- [Dataset extract]
********

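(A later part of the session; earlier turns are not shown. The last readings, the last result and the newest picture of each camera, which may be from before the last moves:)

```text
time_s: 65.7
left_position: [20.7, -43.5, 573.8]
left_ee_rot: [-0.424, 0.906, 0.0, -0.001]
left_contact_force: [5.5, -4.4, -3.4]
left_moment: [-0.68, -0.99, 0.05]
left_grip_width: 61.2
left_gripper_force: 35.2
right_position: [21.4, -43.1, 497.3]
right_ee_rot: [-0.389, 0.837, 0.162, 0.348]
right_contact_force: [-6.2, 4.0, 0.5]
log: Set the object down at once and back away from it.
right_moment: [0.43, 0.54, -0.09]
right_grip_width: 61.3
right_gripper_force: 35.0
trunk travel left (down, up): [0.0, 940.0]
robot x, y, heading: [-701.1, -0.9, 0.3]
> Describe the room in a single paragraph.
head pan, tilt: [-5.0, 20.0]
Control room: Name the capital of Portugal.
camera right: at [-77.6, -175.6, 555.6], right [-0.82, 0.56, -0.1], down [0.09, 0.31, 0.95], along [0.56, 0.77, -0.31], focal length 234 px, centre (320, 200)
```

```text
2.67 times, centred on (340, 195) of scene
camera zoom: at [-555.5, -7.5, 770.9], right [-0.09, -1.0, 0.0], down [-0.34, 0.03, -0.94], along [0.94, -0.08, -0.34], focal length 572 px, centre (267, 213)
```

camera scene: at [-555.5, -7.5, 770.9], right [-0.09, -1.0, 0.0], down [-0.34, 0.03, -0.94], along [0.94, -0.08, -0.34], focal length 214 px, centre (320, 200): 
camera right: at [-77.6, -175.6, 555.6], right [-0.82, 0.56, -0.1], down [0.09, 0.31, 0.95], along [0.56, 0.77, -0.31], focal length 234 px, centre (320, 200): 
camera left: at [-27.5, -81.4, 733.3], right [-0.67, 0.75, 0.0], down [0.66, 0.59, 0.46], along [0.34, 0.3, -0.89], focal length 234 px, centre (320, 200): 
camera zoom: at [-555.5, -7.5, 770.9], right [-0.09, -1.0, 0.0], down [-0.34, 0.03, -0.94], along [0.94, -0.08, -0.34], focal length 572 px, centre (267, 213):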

********

- [Instructions for the task]
Nothing should be left out: repeat all of the data exactly.

- [Exercise result]
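(A later part of the session; earlier turns are not shown. The last readings, the last result and the newest picture of each camera, which may be from before the last moves:)

```text
time_s: 65.7
left_position: [20.7, -43.5, 573.8]
left_ee_rot: [-0.424, 0.906, 0.0, -0.001]
left_contact_force: [5.5, -4.4, -3.4]
left_moment: [-0.68, -0.99, 0.05]
left_grip_width: 61.2
left_gripper_force: 35.2
right_position: [21.4, -43.1, 497.3]
right_ee_rot: [-0.389, 0.837, 0.162, 0.348]
right_contact_force: [-6.2, 4.0, 0.5]
log: Set the object down at once and back away from it.
right_moment: [0.43, 0.54, -0.09]
right_grip_width: 61.3
right_gripper_force: 35.0
trunk travel left (down, up): [0.0, 940.0]
robot x, y, heading: [-701.1, -0.9, 0.3]
> Describe the room in a single paragraph.
head pan, tilt: [-5.0, 20.0]
Control room: Name the capital of Portugal.
camera right: at [-77.6, -175.6, 555.6], right [-0.82, 0.56, -0.1], down [0.09, 0.31, 0.95], along [0.56, 0.77, -0.31], focal length 234 px, centre (320, 200)
```

```text
2.67 times, centred on (340, 195) of scene
camera zoom: at [-555.5, -7.5, 770.9], right [-0.09, -1.0, 0.0], down [-0.34, 0.03, -0.94], along [0.94, -0.08, -0.34], focal length 572 px, centre (267, 213)
```

camera scene: at [-555.5, -7.5, 770.9], right [-0.09, -1.0, 0.0], down [-0.34, 0.03, -0.94], along [0.94, -0.08, -0.34], focal length 214 px, centre (320, 200): 
camera right: at [-77.6, -175.6, 555.6], right [-0.82, 0.56, -0.1], down [0.09, 0.31, 0.95], along [0.56, 0.77, -0.31], focal length 234 px, centre (320, 200): 
camera left: at [-27.5, -81.4, 733.3], right [-0.67, 0.75, 0.0], down [0.66, 0.59, 0.46], along [0.34, 0.3, -0.89], focal length 234 px, centre (320, 200): 
camera zoom: at [-555.5, -7.5, 770.9], right [-0.09, -1.0, 0.0], down [-0.34, 0.03, -0.94], along [0.94, -0.08, -0.34], focal length 572 px, centre (267, 213):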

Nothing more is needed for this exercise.